QUOTED PASSAGE |
By CHRIS BARTON
Picture a small aerial mast with a grid dish antenna on the roof of your house. Two streets away there's another on your friend's house and several streets away yet another antenna on a friend of the friend's roof.
One of the houses has a fast internet connection on its phone line which, thanks to the aerials, is being shared by all three homes to access the net at broadband speed.
No, it's not a fat pipe dream. Communities all over the world are doing it for themselves - experimenting with the high-tech equivalent of No 8 wire to create their own broadband pathways through the fresh air.
The underlying technology has the improbable and unmemorable name of 802.11 - eight oh two dot eleven.
It's most common use is in office networks - using base stations and transceiver cards - to link PCs and notebooks without wires. Normally it works over a short 10m to 20m range indoors but outside with line of sight it can go several kilometres - even further if you boost the power - at a speed of 11 megabits per second (Mbps).
To the uninitiated that's very fast - the top speed residential broadband internet in New Zealand is about 2Mbps. Eight oh two dot eleven finds its pathway through the air in the 2.4 gigahertz (GHz) frequency range - plus a few other frequencies which are in the general licence band in New Zealand.
That is, they are free for anyone to use.
These are the same frequencies used by wireless network providers such as Walker Wireless, Safetynet and Radionet, which all provide high-speed, wire-free data and internet connectivity for businesses. It is also the same technology that created a wireless campus for St Kentigern College pupils to connect with their notebooks to the school network and the internet without wires from anywhere in the school grounds.
So we know it works - proven technology in geek jargon.
But what communities are discovering is that it is also quite cheap ($1000 to $1500) to set up and fits well with cooperative ideals. London-based Consume's manifesto sets out the motivation: "Fed up with being held to ransom in the local loop, phased [sic] by fees to ISPs, conscious of community? Okay, so let's build a fresh network, one that is local, global, fast, expanding, public and user-constructed."
Then there's Sweden's Elektrosmog - a project which grew out of scepticism that third-generation (3G) mobile telephone systems would ever provide fast wireless internet.
Electrosmog is a pun on a word used in Germany and Sweden to describe the potentially dangerous fields of electromagnetic radiation at varying frequencies that surround all electric and electronic equipment. The group says it is keeping an eye on the health risks but wants to show that the radiation cloud can bring good effects, too.
"We envision a cloud of free internet connectivity that will cover most inhabited areas. The coverage might be spotty, vary over time, and be hard to control or predict, just like a fog or smog."

MATERIAL PROVIDED |
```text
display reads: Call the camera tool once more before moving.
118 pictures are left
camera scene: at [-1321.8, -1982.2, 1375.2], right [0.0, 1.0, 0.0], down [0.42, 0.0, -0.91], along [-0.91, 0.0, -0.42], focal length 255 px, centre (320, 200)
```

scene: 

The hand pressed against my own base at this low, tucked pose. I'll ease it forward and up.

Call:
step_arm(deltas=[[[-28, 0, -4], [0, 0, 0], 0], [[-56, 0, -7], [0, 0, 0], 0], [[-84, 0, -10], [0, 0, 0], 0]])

DESCRIPTION OF THE TASK |
Give the stretch of the quoted passage that starts with "So we know it" and ends with "fast wireless internet.", unchanged.

CORRECT RESPONSE |
So we know it works - proven technology in geek jargon.
But what communities are discovering is that it is also quite cheap ($1000 to $1500) to set up and fits well with cooperative ideals. London-based Consume's manifesto sets out the motivation: "Fed up with being held to ransom in the local loop, phased [sic] by fees to ISPs, conscious of community? Okay, so let's build a fresh network, one that is local, global, fast, expanding, public and user-constructed."
Then there's Sweden's Elektrosmog - a project which grew out of scepticism that third-generation (3G) mobile telephone systems would ever provide fast wireless internet.